When she was 30, Julian became seriously ill and was close to death herself. Around this time, she had a series of religious experiences that deepened her faith in God. She wrote an account of each vision shortly afterwards, and these writings were later published under her name in a book called Revelations of Divine Love.
Her writings are unique because they are the earliest surviving English language works publicly attributed to a woman.
People would travel to hear her speak about God’s love for them, and how God cared about the small details of their lives as well as about any large problems that they were experiencing.
Julian lived the rest of her life in this small space. She is thought to have died in her seventies, having spent many years living in permanent seclusion.

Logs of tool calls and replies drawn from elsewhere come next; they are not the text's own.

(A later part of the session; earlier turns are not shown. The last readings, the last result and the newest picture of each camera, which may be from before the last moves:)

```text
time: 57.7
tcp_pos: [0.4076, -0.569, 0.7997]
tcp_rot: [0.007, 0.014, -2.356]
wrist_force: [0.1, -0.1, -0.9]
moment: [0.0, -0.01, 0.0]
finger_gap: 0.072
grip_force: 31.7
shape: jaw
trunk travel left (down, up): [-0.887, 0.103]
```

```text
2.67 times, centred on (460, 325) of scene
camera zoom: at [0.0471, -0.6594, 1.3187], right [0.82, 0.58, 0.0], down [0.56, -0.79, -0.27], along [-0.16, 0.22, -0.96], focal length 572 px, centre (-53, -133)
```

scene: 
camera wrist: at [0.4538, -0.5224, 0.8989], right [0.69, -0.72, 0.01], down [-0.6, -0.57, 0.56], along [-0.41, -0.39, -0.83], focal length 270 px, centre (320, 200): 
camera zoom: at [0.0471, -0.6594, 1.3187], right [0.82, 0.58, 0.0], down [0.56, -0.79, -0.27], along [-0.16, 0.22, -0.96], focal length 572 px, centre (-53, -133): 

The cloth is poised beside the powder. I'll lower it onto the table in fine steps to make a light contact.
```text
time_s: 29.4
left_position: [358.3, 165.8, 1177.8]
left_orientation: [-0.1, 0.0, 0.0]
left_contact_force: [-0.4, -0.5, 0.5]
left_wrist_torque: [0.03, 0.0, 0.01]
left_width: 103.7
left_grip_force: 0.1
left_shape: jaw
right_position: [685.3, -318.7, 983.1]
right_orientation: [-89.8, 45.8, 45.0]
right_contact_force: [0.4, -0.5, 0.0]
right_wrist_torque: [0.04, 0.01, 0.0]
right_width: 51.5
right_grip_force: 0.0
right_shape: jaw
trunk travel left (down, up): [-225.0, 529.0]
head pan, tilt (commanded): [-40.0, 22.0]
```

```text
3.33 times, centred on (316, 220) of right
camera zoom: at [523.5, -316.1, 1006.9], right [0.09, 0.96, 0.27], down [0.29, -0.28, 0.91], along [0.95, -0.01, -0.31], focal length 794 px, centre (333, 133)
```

However, despite living in such a small space, Julian had a huge influence. Today, many people still find spiritual comfort in reading her book.
There is a short passage in Julian’s book where she writes about a small, round thing about the size of a hazelnut, which God shows her in one of her visions. Something so small might be overlooked by some people, but Julian describes carefully studying it and experiencing a sense of God’s vastness and great love as a result. In the tiny nut-like thing, she senses God’s huge love for everyone and everything.
Julian wrote the following: ‘A little thing, the quantity of a hazel nut, lying in the palm of my hand . . . And it was as round as any ball. I looked upon it with the eye of my understanding, and thought, ‘What may this be?’ And it was answered generally thus, ‘It is all that is made.’ I marvelled at how it might last, for I thought it might suddenly have fallen to nothing for littleness. And I was answered in my understanding: it lasts and ever shall, for God loves it.’
In other words ‘In this little thing I saw three properties. The first is that God made it. The second that God loves it. And the third, that God keeps it.’
When Julian studies the item closely, she concludes that it helps us to better understand God’s love. She shares her belief that God made the little thing as part of his creation, and that God loves the things that he has created, and cares for them.
This same message of God’s love and care for creation was something that Julian shared with people who visited her. Her approach is a lovely example of how we can find wonder in unlikely places. I invite you to find wonder this week.